One concern has been which crimes should require deportation. Immigrants convicted of aggravated felony crimes are subject to deportation, but some states included minor drug possession. That inconsistency has been resolved, she says.

“There’s been a real effort within the immigration law community to address this problem, and it’s been very rewarding to be part of it.”

 

Richard Levin  / Personal injury law, Levin Riback Law Group

While in law school, Richard Levin once approached a professor for help with his legal writing. “I was walking down the hallway to his office and he was walking out of his office, and he saw me, turned around, and closed the door,” Levin recalls. “And I’ll never forget how shitty that felt. … That’s something that I’ve never forgotten.”

Today, Levin, a partner at Levin Riback Law Group, does his part to make sure law school is a positive experience for students. He spends hundreds of hours a year without pay as an adjunct professor at Northwestern University Law School—a school he says he wouldn’t have been accepted to had he applied as a student. But it was that negative experience at law school that inspires Levin to give back to his students as the type of professor he wishes he’d had.

“I really try to do everything I can to help my students,” he says, adding that the most important ingredient is the mentoring. He lets them know “that they have [somebody] as a sounding board.”

In addition to teaching classes, Levin coaches the school’s prize-winning national trial-advocacy team, which was the national champion in 2011. The most important lesson, he says, is to teach the students “how to be really ethical lawyers and honest lawyers. And if you can’t win this way, then you just don’t win. You just have to do it the right way, the honest way.”

Levin’s biggest reward is the phone calls and emails he gets from students he coached more than a decade ago, who still reach out and ask for advice. “This feeling is indescribable and immeasurable: to know that you can have that type of positive influence on somebody’s life,” Levin says, “and that they really thought that much of your guidance and teaching. … It’s just an unbelievably gratifying experience for me.”
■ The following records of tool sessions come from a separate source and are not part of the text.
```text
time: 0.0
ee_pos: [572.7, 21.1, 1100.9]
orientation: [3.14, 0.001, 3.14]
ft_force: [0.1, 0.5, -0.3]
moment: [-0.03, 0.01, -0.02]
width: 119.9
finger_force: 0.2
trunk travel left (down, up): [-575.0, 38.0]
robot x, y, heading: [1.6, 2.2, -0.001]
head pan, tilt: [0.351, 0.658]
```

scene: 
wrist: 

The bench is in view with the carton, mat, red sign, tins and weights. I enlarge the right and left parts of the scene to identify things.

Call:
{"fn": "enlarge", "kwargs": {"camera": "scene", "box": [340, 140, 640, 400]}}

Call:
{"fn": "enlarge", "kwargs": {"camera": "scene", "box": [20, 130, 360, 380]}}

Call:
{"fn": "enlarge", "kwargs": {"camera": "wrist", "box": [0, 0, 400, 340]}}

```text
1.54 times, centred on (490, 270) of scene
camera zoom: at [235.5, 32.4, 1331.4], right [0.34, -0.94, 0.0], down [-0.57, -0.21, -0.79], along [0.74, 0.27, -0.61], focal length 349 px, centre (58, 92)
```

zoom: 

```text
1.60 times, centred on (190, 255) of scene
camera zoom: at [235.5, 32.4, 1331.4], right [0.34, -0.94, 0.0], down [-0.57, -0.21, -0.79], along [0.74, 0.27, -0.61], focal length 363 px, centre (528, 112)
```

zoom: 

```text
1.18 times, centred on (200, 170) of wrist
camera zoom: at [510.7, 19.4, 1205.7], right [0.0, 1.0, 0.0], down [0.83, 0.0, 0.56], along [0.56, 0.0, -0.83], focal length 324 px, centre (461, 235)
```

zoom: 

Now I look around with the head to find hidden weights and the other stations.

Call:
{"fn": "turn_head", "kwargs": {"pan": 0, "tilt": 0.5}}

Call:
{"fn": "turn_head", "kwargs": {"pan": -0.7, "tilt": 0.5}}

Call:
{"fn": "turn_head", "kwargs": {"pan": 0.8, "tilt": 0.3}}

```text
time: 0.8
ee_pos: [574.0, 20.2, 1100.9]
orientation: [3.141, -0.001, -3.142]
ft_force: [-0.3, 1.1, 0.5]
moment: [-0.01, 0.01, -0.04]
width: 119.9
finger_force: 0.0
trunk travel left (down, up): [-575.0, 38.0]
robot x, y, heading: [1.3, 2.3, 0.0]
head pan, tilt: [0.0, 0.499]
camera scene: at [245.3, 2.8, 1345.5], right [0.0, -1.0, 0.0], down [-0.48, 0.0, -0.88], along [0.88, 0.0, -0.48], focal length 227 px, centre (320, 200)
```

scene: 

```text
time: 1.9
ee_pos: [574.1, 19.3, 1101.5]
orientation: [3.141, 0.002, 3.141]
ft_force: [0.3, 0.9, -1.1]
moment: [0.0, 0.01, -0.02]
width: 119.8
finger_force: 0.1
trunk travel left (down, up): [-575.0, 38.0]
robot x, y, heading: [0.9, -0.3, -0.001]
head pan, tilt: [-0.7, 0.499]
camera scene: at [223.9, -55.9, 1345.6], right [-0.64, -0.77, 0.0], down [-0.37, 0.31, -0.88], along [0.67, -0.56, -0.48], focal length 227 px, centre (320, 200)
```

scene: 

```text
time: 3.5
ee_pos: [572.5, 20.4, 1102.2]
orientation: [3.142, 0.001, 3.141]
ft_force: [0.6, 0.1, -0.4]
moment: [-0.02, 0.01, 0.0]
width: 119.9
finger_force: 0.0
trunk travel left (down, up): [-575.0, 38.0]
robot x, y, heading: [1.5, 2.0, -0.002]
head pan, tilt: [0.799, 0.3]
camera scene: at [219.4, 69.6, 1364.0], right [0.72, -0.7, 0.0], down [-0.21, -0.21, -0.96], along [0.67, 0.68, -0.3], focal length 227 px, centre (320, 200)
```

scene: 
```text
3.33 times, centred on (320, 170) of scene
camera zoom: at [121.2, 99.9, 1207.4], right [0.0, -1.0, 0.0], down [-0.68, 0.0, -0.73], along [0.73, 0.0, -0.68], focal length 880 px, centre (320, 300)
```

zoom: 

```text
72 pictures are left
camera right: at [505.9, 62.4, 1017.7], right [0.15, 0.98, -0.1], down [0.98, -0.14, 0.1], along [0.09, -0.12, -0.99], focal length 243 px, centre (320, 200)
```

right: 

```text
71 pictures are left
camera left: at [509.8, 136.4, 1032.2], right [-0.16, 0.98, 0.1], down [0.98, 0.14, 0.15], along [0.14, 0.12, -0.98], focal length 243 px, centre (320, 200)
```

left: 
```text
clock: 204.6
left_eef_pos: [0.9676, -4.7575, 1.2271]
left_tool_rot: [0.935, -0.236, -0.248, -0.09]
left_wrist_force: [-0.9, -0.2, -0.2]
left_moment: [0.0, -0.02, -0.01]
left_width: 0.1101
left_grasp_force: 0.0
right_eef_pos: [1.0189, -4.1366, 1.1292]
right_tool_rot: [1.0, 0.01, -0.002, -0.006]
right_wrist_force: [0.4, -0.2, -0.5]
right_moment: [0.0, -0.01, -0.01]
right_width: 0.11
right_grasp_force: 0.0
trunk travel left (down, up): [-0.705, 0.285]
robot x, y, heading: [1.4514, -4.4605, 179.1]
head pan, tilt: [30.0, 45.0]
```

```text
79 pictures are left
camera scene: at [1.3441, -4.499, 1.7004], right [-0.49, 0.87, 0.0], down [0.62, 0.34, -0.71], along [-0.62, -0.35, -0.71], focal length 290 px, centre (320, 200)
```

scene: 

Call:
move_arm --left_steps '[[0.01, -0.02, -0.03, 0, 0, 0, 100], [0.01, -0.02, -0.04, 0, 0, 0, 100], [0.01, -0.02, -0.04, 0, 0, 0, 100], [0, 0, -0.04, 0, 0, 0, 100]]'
His biggest mentoring opportunity was not for a law student but a future police officer who lost his father at age 12. The dad—a victim of being in the wrong place at the wrong time—was killed after a high-speed police chase resulted in a fatal car accident. Levin represented the man’s family in court. When the case was settled shortly before the son, Michael Mack, was about to head off to college, Mack had to pick someone to handle the settlement money. He chose Levin, who has taken on the responsibility at no charge. While Mack was in college, he spent much time at Levin’s house and developed a deep bond with the attorney.

“He’s really become part of our family; my kids call him their big brother,” says Levin. Mack is now 29 years old and a police officer in Springfield.